I will quote from the second reading speech of the member for Spence, as he then was, on the intent of the operation of victim impact statements because it reveals that the effect on victims is the same today as it was in 1997, and the need for an inquiry such as the one I am proposing. He said:

I do not think that many victims will want to take up this right—

that is, the right to deliver a victim impact statement—

but for those who do I think their participation in the trial in person will be most therapeutic. It would be a stronger, more dignified intervention in the trial by the victim and would give the victim a sense of having played a real role in the trial. The victim would be able to tell his or her story. Of course, the accused would be present in the dock during the oral submission by the victim.

If only the Attorney would stand by his words and the commitment to victims he made almost 12 years ago. These words are even more relevant in 2009, where we have seen a steady development of the law relating to victims and their need to be heard in cases where crime has had a very serious impact on their lives.

I find it astonishing that the Attorney would not entertain a private member's bill introduced by the Hon. Nick Xenophon in 2006 or my amendments to widen the circumstances in which victims are able to give statements, aimed at bringing our law into the 21st century, when he himself attempted to update the law on behalf of victims in 1997 and was supported by the then government.

This government wants to be known as the friend of victims and the champion of their rights when, in actual fact, it has not listened to good ideas and the pleas of victims to get the law right in favour of promoting it own agenda. That is why I believe this inquiry is so important. It will provide an opportunity to look at the specific provisions surrounding victim impact statements and the laws relating to how victims are treated by the criminal justice system in general in a forensic and thorough way, hopefully, without the political grandstanding that has surrounded this issue for so long.

The second and third terms of reference allow for a broader consideration of victims' rights in the criminal justice system, including the police investigation stage. I know that the original intent of section 7A of the Criminal Law (Sentencing) Act, which provides for the right to deliver a victim impact statement, was for the defendant to be present when the impact statement was presented. This was because section 7A applied only to indictable offences.

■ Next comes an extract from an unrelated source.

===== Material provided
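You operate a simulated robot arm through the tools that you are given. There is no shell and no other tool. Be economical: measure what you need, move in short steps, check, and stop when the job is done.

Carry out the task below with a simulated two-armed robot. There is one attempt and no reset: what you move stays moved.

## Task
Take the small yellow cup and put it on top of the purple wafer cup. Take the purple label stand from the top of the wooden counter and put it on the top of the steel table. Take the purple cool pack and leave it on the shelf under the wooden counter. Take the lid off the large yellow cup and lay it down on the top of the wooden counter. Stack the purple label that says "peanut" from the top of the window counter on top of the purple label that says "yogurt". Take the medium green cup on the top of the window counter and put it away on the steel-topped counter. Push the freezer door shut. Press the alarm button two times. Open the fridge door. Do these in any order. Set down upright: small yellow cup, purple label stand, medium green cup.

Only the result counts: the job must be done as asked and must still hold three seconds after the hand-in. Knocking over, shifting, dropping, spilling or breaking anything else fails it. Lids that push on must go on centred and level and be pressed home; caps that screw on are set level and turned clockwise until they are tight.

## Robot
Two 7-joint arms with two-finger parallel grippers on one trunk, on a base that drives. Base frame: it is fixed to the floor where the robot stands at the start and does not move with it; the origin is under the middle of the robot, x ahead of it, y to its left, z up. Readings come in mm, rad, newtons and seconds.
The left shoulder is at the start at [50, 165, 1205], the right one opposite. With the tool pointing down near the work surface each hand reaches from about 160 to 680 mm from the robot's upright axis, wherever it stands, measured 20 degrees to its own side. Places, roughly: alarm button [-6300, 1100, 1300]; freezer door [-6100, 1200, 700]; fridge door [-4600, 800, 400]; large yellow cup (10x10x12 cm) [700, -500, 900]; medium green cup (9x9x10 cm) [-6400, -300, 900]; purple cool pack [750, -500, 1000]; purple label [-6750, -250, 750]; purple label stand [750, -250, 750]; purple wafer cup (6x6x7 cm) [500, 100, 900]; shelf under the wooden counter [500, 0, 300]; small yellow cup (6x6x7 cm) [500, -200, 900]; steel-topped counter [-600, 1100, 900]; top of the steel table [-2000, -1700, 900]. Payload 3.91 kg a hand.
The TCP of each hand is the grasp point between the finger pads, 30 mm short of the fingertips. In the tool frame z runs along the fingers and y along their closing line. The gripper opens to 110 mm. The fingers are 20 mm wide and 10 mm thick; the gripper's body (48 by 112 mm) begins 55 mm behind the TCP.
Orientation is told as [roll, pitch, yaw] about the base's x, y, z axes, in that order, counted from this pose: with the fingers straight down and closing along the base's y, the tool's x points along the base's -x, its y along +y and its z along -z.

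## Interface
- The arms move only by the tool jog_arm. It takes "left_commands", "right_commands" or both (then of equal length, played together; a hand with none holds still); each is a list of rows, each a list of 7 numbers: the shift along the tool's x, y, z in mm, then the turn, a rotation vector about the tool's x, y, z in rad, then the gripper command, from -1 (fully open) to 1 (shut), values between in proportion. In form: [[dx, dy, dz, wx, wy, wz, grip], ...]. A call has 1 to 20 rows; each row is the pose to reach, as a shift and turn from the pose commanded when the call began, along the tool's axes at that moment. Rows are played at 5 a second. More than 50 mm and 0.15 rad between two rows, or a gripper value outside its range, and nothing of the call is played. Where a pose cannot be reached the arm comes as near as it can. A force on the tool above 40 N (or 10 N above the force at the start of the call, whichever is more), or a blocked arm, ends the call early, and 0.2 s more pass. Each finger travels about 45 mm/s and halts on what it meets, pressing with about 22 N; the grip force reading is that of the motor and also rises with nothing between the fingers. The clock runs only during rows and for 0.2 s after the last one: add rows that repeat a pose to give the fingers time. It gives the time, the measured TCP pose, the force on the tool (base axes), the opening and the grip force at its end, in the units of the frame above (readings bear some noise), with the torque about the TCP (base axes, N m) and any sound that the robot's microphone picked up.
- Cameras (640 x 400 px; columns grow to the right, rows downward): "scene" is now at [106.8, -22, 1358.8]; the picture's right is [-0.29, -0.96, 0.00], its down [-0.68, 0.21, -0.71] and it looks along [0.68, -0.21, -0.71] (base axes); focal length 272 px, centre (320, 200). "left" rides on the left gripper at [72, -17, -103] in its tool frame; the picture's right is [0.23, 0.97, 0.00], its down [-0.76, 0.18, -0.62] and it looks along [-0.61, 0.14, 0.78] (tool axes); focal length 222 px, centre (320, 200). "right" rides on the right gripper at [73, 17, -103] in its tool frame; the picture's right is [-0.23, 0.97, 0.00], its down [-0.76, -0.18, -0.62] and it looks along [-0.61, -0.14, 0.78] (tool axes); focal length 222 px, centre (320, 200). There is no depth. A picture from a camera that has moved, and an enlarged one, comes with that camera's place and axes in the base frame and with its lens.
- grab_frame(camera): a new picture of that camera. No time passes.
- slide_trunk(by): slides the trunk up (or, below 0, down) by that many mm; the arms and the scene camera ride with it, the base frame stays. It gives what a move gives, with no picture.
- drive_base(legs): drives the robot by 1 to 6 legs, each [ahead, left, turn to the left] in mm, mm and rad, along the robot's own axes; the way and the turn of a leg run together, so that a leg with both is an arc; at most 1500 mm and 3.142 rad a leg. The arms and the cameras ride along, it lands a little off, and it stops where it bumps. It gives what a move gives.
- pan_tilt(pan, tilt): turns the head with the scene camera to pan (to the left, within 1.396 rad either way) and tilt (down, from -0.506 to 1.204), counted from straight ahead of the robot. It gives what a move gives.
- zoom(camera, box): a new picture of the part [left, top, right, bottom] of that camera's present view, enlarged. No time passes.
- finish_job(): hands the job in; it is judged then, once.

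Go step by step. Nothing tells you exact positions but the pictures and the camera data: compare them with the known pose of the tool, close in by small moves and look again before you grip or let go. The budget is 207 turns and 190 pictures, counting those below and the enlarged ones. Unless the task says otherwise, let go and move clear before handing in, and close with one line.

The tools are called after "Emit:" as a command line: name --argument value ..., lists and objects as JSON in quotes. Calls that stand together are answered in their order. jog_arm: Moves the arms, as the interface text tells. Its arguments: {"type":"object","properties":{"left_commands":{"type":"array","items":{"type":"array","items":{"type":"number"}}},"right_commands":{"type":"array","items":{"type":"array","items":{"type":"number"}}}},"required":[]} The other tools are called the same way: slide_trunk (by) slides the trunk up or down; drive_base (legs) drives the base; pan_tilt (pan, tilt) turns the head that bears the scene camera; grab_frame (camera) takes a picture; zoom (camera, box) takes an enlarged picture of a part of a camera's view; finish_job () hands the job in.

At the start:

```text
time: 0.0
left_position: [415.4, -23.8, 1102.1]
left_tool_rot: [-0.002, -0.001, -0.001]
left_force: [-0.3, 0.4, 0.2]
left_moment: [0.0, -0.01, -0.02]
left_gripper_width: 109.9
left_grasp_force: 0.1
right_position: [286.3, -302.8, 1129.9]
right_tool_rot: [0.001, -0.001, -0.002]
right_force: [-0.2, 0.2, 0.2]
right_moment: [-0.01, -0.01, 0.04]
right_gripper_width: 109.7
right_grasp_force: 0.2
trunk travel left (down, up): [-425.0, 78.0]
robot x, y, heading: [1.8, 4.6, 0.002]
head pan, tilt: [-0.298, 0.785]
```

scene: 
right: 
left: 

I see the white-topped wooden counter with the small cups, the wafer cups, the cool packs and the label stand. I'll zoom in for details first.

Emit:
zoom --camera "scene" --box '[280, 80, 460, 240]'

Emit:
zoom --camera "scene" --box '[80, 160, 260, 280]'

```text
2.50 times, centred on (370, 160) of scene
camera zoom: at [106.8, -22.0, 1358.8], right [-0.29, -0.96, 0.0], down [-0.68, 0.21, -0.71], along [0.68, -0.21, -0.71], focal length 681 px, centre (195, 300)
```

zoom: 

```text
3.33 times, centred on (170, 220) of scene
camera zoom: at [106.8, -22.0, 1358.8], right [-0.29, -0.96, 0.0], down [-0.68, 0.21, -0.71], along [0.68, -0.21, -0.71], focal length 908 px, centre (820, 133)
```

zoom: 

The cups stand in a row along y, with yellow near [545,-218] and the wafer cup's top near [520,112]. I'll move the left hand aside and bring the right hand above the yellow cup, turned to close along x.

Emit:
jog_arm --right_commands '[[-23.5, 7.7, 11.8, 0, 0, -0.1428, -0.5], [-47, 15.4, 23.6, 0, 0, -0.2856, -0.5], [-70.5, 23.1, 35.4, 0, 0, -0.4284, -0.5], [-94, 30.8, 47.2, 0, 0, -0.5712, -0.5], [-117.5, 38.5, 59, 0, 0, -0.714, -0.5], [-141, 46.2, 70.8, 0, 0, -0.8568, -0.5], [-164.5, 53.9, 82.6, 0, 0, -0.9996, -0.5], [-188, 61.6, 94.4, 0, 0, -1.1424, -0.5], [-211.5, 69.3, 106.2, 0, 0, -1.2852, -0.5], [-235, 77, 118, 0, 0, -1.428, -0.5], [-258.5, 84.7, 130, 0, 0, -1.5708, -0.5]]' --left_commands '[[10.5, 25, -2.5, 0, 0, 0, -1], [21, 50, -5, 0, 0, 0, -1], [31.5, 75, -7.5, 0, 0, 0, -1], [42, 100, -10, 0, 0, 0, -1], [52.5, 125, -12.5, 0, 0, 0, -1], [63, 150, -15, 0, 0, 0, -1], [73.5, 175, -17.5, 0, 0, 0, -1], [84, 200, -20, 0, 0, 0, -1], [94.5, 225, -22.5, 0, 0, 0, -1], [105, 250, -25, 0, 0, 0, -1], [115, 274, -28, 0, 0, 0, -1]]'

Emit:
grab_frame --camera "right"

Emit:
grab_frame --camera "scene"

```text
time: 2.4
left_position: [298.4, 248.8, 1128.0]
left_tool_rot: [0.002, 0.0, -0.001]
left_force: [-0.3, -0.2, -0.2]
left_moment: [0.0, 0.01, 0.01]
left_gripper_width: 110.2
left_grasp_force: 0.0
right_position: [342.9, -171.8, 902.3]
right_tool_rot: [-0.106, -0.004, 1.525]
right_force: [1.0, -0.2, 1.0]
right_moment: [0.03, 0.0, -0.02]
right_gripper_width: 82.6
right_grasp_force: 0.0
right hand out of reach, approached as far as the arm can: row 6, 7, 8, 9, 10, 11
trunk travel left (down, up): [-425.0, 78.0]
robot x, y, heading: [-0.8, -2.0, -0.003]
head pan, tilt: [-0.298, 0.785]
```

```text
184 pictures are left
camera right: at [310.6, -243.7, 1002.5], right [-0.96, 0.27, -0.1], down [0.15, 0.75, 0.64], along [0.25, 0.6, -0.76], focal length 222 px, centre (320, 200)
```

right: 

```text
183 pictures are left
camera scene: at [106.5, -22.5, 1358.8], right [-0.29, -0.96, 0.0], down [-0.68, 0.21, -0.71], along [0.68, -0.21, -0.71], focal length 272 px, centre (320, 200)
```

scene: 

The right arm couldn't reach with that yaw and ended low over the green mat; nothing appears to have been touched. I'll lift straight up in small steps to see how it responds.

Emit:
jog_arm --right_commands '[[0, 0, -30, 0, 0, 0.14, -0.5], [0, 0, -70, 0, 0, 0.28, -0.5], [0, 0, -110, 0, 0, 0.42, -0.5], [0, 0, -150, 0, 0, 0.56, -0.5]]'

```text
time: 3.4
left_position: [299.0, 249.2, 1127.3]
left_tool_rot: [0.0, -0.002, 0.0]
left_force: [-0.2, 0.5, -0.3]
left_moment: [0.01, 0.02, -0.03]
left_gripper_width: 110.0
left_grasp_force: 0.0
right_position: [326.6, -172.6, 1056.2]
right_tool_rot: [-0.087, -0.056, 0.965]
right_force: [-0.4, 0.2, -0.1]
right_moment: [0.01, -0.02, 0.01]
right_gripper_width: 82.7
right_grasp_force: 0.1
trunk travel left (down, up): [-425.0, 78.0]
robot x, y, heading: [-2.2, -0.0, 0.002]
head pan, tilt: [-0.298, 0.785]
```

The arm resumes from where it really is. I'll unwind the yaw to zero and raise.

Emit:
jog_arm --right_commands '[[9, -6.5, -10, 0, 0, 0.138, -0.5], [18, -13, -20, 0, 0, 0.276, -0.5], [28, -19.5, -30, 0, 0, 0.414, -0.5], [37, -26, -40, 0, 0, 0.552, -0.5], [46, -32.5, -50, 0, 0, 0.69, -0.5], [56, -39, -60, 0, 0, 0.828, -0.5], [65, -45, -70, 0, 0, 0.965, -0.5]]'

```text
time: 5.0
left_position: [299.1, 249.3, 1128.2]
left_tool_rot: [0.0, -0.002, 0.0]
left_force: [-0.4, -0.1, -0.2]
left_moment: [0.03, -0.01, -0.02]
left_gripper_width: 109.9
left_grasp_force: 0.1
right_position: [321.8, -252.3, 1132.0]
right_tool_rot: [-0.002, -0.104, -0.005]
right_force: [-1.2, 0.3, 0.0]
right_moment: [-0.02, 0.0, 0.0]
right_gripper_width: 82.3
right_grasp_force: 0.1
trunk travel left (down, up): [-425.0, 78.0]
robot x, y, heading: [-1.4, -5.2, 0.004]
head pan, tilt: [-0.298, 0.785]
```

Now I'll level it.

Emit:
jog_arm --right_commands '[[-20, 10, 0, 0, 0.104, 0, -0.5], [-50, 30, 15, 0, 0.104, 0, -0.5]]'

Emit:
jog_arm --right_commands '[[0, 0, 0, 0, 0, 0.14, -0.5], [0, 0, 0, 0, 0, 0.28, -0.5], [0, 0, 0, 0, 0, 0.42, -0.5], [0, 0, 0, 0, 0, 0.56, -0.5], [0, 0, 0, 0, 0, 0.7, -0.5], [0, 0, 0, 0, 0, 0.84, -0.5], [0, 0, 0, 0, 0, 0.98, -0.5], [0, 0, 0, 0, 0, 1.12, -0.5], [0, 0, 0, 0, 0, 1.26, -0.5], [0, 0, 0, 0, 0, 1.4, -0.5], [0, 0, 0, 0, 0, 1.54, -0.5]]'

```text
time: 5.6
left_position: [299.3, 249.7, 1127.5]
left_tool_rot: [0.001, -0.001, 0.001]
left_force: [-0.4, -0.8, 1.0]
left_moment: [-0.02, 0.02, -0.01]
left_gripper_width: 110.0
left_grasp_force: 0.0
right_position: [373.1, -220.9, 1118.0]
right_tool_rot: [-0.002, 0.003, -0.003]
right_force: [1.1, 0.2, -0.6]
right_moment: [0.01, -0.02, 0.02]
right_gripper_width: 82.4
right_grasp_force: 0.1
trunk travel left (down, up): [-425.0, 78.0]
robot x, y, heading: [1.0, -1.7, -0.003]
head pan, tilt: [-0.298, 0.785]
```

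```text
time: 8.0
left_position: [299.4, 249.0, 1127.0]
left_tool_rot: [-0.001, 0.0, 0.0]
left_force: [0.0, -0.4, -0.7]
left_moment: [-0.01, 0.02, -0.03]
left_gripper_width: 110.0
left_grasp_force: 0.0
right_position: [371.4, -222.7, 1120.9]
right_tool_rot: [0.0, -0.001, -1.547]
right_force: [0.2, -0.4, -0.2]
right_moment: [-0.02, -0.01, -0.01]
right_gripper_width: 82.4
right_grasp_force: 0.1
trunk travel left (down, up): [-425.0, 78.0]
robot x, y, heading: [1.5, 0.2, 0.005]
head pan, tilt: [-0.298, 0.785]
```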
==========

As honourable members may remember, this is currently not the case in the Magistrates Court, where, for summary offences such as driving without due care or causing death by dangerous driving, a defendant need not be present. Ms Julie McIntyre, whose son Lee was killed in a motor vehicle collision in 2004, was devastated by the fact that she never had the opportunity to read her victim impact statement to the defendant and express to him the devastating impact Lee's death had on her and her family.

Again, I think this issue is important to explore in terms of facilitating victims' participation in the criminal justice system and the government and, indeed, the parliament legislating to ensure that those affected by criminal behaviour are not left out in the cold and forgotten by the system.

In conclusion, the terms of reference for this inquiry are quite simple. The first deals specifically with the effect of extending the circumstances in which victims can deliver an impact statement to the court. The second aims to review the current system of the delivery of victim impact statements in the court, with a view to investigating improvements or alternatives to the status quo.

The third is much broader and aims to consider the way victims are treated by the criminal justice system in general. Often, a victim's involvement in the justice system starts well before anyone enters a courtroom, and I think any inquiry should look at the process as a whole.

I urge all honourable members to support this important inquiry, which will hopefully continue South Australia's tradition of being a leader in victims of crime legislation.

Debate adjourned on motion of Hon. J.M. Gazzola.